Oddino Rosso, qui avait commencé à travailler en usine à partir de 1916 s’était syndiqué à la CGT à l’été 1919 alors qu’il était ouvrier décolleteur à l’usine de caoutchouc Solvy, Grande Rue de la Guillotière ; dans les circonstances suivantes : « Dans un jeu de boules à la Guillotière, le personnel était réuni et un gars a parlé des revendications qui étaient posées au patron. Y avait la journée de huit heures et puis des avantages de salaires aux différentes catégories de personnel et moi j’étais exclu parce que j’avais pas l’âge [il allait sur ses 16 ans], j’entrais dans aucune catégorie de personnel ». C’est à la suite d’une intervention d’Auguste Forgues réclamant quelque chose pour les jeunes qu’Oddino adhéra au syndicat et observa désormais les mots d’ordre de grève.

Au début des années 1920, membre de la Jeunesse ouvrière, il suivit les cours de l’Université syndicale de la rue Du Guesclin avec entre autres Georges Navel qui allait l’entraîner aux Causeries populaires et l’introduire dans les milieux individualistes en particulier au groupe diffusant sur Lyon l’hebdomadaire L’Ordre naturel (Paris, 9 décembre 1920-mars 1922) fondé par H. L.Follin et dont le directeur était Marcel Sauvage. Il l fréquenta également les milieux végétaliens et au moins à une reprise résida au foyer La Maison de Verre à Vence, où il côtoya G. Butaud. Avec G. Navel et Roger Arquier et dans le cadre des activités naturistes du groupe libertaire, il participa aux excursions du groupe qui fréquenta, de 1927 à la Libération, l’auberge La Cascade de Saint-Genis-les-Ollières tenue par, Prignol, une sympathisante libertaire veuve d’un militant syndicaliste révolutionnaire.

En 1923, en tant que citoyen italien, Oddino Rosso subit un conseil de révision au Consulat italien de Lyon et obtint un sursis d’un an, au terme duquel il ne répondit plus aux convocations et devint insoumis.

Après dix années passées en usine, Rosso devint carreleur dans le bâtiment.

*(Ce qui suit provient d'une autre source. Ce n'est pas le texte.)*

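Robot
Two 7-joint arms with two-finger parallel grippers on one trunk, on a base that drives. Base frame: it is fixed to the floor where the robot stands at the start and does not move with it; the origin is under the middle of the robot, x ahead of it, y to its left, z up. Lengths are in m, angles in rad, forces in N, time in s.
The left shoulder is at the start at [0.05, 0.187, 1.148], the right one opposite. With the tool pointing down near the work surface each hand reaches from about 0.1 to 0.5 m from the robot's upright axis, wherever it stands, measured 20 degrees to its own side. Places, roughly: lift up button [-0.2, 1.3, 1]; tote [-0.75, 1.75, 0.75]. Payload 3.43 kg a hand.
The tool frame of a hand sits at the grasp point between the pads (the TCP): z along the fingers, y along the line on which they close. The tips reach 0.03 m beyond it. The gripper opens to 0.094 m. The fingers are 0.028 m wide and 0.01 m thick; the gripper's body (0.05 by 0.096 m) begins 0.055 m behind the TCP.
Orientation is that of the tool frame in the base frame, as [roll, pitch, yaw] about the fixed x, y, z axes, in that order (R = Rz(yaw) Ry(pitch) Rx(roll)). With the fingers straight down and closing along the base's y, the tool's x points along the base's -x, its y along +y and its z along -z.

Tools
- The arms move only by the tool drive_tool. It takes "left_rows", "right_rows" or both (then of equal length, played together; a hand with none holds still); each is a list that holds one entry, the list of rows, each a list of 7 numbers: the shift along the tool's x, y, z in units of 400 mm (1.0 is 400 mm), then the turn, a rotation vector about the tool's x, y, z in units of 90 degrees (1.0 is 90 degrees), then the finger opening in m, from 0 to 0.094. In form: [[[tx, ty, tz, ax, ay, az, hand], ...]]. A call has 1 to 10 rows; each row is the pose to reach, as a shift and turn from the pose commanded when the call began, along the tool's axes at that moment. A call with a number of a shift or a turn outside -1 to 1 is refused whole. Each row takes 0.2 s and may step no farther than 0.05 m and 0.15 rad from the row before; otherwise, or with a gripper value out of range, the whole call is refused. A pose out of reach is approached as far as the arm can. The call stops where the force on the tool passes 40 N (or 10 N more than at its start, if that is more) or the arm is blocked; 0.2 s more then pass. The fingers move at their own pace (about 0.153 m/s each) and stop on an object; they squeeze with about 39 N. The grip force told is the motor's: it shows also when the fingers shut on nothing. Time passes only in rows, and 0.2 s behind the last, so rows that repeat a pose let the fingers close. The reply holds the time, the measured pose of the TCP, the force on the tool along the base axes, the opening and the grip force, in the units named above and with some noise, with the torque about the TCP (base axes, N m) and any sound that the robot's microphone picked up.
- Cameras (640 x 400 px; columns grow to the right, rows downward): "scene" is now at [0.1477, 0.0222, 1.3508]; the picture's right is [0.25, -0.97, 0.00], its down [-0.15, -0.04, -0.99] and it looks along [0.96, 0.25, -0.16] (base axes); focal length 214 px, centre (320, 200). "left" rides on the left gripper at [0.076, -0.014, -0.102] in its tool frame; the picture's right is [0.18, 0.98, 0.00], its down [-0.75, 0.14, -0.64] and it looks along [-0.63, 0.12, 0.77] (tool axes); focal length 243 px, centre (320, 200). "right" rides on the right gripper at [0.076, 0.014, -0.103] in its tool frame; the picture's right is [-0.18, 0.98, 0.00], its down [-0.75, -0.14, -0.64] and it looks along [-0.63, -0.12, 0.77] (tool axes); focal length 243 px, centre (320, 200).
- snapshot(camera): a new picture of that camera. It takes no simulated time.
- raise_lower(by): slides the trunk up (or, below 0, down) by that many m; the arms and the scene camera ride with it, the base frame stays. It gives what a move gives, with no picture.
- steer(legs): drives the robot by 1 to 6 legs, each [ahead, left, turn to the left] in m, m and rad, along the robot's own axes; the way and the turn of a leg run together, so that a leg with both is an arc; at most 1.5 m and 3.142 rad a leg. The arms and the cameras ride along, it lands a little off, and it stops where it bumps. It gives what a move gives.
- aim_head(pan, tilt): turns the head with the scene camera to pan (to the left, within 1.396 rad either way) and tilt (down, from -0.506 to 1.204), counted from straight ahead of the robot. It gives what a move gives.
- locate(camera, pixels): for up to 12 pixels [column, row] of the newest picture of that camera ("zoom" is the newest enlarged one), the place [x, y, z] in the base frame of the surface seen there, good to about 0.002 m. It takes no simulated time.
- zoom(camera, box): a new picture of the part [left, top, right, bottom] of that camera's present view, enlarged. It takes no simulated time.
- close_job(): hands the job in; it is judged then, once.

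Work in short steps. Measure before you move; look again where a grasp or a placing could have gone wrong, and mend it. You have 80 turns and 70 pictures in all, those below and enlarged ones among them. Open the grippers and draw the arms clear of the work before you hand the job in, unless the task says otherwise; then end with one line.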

Lors de son adhésion en 1926 au syndicat des carreleurs et, suivant en cela de vieilles traditions compagnonniques, Oddino Rosso, avant de se voir délivrer la carte de syndiqué, dut à subir un test de compétence : exécuter un ouvrage sous les yeux de deux témoins, anciens syndiqués et ouvriers accomplis dans leur métier. Ce passage de l’usine aux chantiers lui apparut comme une véritable libération et l’amena à critiquer sévèrement le machinisme qui ne servait que les industriels, et à louer l’artisanat : « ne plus faire à la machine ce qui peut être fait à la main ».

En 1931 Oddino avait épousé une jeune italienne de six ans sa cadette, dont il aura deux enfants.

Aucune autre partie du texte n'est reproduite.